Tragique extrémité ! Isabelle est obligée de se prostituer ou de tuer son frère. Entre les deux termes de ce dilemme, la vierge sainte n’hésite pas : « Mieux vaut pour le frère la mort d’un moment que pour la sœur une mort éternelle. » Mais Claudio ratifiera-t-il cette décision ? se soumettra-t-il à ce verdict ? — Qu’Isabelle ne veuille pas se perdre dans le ciel pour sauver Claudio sur la lerre, qu’elle ne veuille pas sacrifier la béatitude certaine d’une existence immortelle aux jouissances équivoques d’une vie éphémère, qu’elle ne veuille pas risquer une éternelle damnation pour un répit de quelques années, rien de plus logique.
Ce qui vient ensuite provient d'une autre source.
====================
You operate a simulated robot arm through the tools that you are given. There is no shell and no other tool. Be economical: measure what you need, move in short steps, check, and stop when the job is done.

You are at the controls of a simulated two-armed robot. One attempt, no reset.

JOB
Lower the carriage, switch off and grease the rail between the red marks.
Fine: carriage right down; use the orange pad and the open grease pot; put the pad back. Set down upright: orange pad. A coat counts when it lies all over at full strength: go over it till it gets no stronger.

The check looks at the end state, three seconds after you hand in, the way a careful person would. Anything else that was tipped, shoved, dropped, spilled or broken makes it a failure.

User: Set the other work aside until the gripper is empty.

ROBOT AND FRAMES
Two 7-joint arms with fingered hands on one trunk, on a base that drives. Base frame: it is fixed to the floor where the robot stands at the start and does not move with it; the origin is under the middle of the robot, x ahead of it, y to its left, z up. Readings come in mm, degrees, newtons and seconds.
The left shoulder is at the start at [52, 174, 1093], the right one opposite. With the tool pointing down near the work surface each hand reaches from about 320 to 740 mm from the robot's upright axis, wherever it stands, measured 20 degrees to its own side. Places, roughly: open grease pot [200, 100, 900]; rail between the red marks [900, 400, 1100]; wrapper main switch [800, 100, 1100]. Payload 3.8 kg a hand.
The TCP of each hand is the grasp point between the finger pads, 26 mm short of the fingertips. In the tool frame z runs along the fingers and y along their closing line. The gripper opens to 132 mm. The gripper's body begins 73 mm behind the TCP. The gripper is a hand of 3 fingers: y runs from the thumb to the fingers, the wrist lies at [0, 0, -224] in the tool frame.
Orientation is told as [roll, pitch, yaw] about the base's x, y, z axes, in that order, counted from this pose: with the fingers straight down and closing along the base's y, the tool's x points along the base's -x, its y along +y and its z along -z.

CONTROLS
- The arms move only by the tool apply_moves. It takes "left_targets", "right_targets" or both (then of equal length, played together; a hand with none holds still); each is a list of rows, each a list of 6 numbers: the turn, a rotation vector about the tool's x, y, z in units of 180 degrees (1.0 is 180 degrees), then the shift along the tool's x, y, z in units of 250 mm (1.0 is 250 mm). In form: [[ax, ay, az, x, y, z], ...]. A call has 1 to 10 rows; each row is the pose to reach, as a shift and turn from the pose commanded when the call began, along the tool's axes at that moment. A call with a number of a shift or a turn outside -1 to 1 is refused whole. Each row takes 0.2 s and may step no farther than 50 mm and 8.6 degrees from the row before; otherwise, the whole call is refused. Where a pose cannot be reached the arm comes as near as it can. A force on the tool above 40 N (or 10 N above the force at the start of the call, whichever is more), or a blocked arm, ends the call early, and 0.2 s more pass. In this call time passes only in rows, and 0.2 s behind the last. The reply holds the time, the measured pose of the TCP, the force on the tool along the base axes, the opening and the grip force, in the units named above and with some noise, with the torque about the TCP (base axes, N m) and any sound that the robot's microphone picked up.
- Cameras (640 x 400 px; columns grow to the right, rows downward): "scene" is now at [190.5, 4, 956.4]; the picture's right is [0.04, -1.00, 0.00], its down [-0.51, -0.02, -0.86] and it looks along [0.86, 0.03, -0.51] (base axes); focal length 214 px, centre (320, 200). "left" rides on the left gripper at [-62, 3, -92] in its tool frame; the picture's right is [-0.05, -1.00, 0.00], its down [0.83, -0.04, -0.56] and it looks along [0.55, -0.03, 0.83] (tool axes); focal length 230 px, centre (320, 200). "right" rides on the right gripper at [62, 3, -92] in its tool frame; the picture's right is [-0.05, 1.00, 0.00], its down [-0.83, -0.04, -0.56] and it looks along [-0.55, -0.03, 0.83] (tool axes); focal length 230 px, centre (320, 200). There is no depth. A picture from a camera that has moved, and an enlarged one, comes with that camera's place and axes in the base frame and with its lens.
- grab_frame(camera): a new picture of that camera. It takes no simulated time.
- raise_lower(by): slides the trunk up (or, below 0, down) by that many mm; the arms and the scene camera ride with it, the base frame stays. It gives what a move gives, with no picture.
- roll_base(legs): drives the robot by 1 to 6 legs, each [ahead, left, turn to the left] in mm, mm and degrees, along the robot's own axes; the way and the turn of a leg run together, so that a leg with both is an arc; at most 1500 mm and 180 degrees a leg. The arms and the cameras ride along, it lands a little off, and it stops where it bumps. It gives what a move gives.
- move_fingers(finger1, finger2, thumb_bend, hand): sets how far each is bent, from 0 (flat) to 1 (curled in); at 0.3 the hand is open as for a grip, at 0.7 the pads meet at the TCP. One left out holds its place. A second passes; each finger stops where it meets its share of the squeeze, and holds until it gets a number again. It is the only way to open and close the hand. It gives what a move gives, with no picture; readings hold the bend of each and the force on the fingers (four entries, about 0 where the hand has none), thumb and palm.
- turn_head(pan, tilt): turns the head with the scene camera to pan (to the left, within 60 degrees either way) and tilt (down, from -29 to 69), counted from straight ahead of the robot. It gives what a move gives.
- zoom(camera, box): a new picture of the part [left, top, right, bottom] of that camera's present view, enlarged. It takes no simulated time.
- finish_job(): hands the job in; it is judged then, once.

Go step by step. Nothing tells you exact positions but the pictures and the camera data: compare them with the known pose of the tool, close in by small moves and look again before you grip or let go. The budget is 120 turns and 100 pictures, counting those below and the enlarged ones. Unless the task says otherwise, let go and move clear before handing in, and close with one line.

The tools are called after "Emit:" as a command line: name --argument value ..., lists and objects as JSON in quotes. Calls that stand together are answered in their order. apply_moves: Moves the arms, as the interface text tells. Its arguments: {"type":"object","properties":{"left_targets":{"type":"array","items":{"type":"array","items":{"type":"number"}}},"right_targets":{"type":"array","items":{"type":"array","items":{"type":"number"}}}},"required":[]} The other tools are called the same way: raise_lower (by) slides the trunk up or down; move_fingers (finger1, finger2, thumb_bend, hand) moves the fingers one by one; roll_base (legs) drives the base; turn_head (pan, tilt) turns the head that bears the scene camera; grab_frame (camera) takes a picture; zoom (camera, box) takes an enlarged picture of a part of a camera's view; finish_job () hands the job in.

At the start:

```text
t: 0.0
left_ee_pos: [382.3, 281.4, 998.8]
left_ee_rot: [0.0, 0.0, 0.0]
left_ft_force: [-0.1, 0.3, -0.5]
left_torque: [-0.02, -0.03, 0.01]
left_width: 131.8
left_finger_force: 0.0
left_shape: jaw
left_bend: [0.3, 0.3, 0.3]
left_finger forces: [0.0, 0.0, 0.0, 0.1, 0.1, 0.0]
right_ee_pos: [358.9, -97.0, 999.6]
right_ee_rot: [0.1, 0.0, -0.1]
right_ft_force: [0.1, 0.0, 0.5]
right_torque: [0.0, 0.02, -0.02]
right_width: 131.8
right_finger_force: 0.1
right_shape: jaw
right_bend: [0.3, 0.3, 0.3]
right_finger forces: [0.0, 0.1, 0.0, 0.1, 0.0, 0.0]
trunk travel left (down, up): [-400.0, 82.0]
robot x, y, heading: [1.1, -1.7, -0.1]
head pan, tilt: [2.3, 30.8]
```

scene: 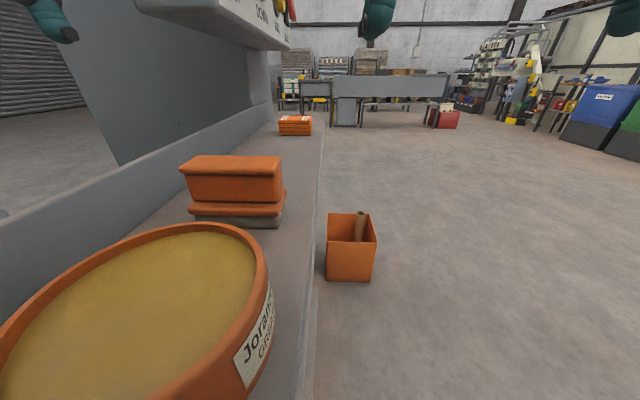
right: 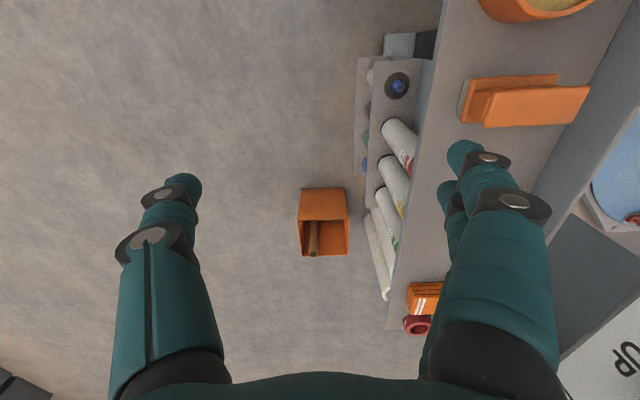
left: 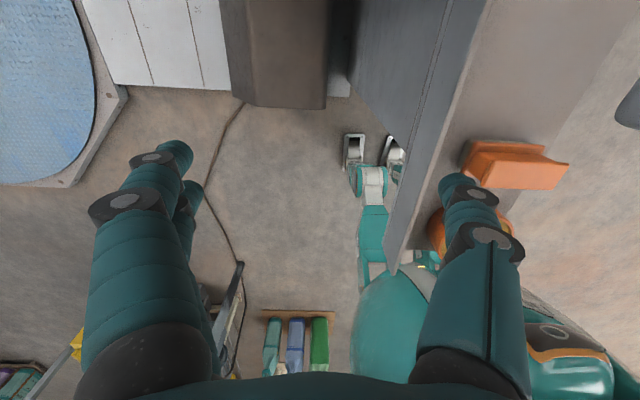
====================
Mais Claudio, qui n’a pas la certitude d’Isabelle, peut-il avoir la même résignation ? La vérité, lumineuse pour celle-ci, est plus que douteuse pour celui-là. Claudio est une âme sensuelle pour qui la matière est la seule évidence. Le monde visible où il respire lui paraît beaucoup plus prouvé que le monde invisible auquel aspire la religieuse. Autant l’une a horreur de notre milieu charnel, autant l’autre est content d’y être et avide d’y jouir. La mort, qui pour la croyante est un avènement à la félicité céleste, n’apparaît au sceptique que comme une affreuse dissolution. La dalle du sépulcre, qui pour Isabelle est la porte du paradis, est pour Claudio la trappe du néant.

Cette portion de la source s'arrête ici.